++++ SOURCE DATA

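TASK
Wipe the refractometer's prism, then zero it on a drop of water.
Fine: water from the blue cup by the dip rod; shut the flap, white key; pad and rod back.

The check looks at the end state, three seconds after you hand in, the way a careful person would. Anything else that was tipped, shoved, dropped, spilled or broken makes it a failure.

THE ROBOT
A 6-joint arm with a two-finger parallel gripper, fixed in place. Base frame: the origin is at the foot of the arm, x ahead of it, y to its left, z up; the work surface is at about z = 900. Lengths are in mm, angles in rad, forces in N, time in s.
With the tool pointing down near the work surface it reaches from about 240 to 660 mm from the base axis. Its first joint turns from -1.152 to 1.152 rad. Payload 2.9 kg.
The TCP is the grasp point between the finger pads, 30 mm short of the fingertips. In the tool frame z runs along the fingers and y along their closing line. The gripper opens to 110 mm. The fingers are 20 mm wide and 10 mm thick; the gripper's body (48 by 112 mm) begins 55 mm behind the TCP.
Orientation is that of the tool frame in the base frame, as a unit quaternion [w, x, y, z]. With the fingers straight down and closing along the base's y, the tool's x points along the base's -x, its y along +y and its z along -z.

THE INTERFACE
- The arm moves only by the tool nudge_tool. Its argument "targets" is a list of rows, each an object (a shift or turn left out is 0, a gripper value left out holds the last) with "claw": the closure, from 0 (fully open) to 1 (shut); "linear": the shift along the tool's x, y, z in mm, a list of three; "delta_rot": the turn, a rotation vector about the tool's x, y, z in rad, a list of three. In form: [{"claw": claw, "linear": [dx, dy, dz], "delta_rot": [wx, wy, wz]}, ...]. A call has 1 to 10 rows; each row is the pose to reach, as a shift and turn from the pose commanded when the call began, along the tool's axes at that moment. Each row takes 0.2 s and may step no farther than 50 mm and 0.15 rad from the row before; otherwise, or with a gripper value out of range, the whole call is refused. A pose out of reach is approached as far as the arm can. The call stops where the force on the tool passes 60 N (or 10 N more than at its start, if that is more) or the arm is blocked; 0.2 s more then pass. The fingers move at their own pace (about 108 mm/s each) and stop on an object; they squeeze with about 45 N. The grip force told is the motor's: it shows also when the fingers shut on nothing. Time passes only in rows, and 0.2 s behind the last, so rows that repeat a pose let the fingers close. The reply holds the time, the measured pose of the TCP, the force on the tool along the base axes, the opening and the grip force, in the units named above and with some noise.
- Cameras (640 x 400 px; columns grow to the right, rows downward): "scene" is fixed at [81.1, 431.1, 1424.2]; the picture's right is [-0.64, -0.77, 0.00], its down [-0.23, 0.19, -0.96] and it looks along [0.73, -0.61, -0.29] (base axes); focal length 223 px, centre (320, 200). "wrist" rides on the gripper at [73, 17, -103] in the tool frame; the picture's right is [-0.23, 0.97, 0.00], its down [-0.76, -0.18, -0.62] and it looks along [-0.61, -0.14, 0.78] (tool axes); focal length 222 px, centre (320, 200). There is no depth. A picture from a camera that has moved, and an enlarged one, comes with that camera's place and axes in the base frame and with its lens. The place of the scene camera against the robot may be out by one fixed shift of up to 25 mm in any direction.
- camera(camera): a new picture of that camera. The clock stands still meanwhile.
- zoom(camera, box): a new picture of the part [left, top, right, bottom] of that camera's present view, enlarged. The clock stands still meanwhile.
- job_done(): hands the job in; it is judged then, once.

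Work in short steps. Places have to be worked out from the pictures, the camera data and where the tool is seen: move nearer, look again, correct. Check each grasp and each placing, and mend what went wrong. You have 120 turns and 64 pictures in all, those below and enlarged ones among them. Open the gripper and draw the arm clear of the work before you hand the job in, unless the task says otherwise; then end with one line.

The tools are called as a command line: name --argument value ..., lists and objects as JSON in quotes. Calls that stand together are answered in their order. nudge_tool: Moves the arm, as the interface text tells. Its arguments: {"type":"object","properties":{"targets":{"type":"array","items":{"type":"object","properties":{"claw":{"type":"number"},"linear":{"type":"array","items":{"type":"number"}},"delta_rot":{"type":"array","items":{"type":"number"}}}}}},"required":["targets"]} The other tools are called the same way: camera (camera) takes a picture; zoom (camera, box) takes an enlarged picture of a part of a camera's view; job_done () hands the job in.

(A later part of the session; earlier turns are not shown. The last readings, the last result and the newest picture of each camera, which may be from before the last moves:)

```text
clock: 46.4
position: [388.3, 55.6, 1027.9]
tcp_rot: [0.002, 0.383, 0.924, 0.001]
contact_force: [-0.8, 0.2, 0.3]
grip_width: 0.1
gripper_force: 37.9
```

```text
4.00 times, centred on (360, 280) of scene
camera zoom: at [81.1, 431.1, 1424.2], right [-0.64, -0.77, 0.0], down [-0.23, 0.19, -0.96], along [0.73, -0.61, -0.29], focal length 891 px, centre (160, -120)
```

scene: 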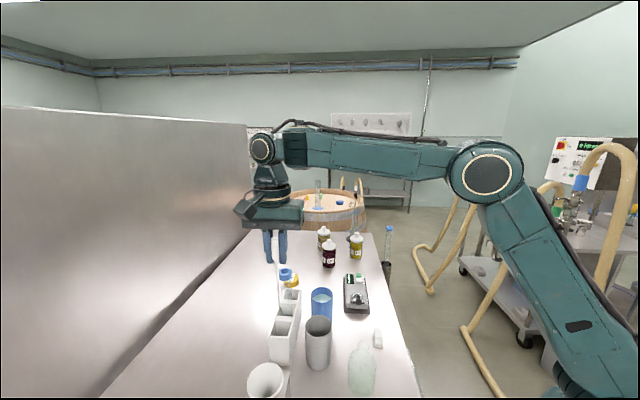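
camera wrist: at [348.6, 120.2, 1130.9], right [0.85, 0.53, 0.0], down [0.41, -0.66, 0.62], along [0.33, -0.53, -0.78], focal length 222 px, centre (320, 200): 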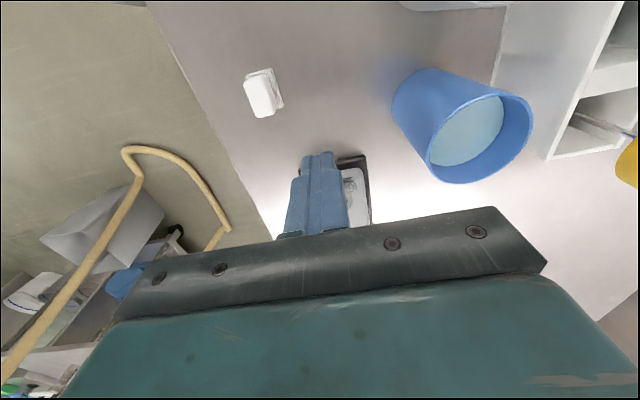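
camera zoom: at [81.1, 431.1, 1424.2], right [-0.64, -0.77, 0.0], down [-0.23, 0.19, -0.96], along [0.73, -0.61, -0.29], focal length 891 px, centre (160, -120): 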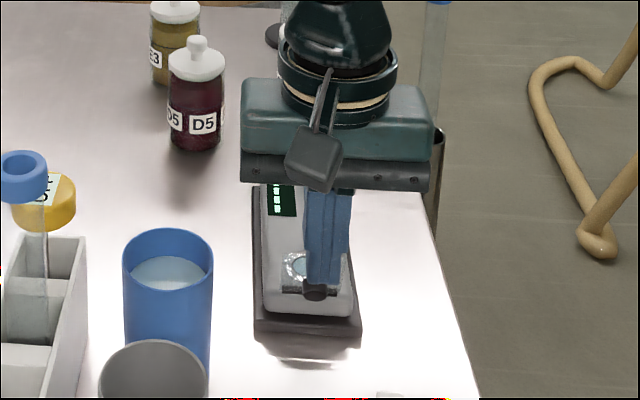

++++++++

Copy every single line of the material above that holds "closing".

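The TCP is the grasp point between the finger pads, 30 mm short of the fingertips. In the tool frame z runs along the fingers and y along their closing line. The gripper opens to 110 mm. The fingers are 20 mm wide and 10 mm thick; the gripper's body (48 by 112 mm) begins 55 mm behind the TCP.
Orientation is that of the tool frame in the base frame, as a unit quaternion [w, x, y, z]. With the fingers straight down and closing along the base's y, the tool's x points along the base's -x, its y along +y and its z along -z.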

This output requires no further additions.